介護労働者不足は、全職種平均より約10万円低い賃金、過酷な労働環境が招いており、この抜本的改善なしに解決はありません。
深刻な感染リスク
コロナ禍による現場の深刻な実情が報告されました。
東京の小規模多機能事業所では、直前に従事者1名のコロナ感染が確認され、自宅からズームでの報告でした。幸いにも他の従事者や利用者には感染はありませんでしたが、継続しなければならない介護支援は大変な緊張のもとに続けられました。「小規模多機能事業所は完全には休止できない。放っておけない利用者への訪問がある。PCR検査がすぐ受けられることが必要」と強調しました。
兵庫県のデイサービス事業所は、利用者減で収入が減り事業継続の危機となりました。「コロナ禍で、サービス付き高齢者住宅や有料老人ホームからの利用者は、施設管理者からの利用許可がおりず通所を控えさせられた。
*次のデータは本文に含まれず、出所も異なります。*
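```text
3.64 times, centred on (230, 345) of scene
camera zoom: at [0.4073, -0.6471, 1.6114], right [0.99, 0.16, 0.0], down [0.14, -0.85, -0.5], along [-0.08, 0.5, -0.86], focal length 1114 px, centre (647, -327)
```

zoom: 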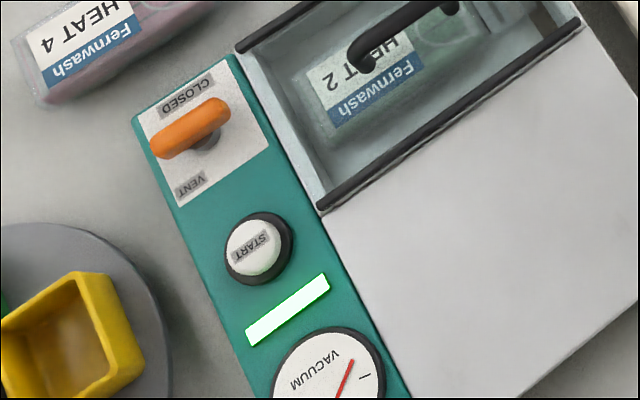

そのため認知症が進行した」「従事者は利用者に感染させるリスクと自分たちが感染するリスクを日々恐れている。ところが、防護のためのマスク、消毒液はいまだに十分でない」と訴えます。「国が介護従事者や高齢者を切り捨てている実態がはっきり見えてきた。地元自治体への要望を継続する」と、怒りを込めて決意を語りました。
なかまユニオンは、介護労働者のコロナ緊急アンケートから見えた実態を紹介。「6月段階でもマスクや消毒液が不足し、手袋、フェイスシールド、エプロン、防護服がない。使い回し、手作り、ごみ袋の代用でしのいでいる」「施設の閉鎖、面会・外出の制限で利用者がイライラしている」「利用者が減少し、コロナ対策費用もかかっているが、補償はない」「身体介護で三密状態、募集しても人が来ない。感染の恐れを抱えていつまで仕事が続くか」など、利用者、事業者、介護労働者とも危機的な状況です。
補償を 給与引き上げを
東京の感染症協力病院からも「4、5月のピーク時は重症者、中等者の要請続出。ICU(集中治療室)はコロナ専用、90床をコロナ専用病棟に切り替え、手術件数は50%に減少した。防護資材が不足し、職員PCR検査、体制も不十分」など病院の通常業務へのしわ寄せ、職員の感染リスクなどが語られました。
最後に、▽医療・福祉・介護従事者、利用者が必要な時にPCR・抗原検査を受けることができる検査体制の拡充▽コロナの影響で収入が減少した介護事業者への補償▽介護職員の待遇改善・確保のために給与を一律10万円引き上げる―など緊急の対策を確認し決議しました。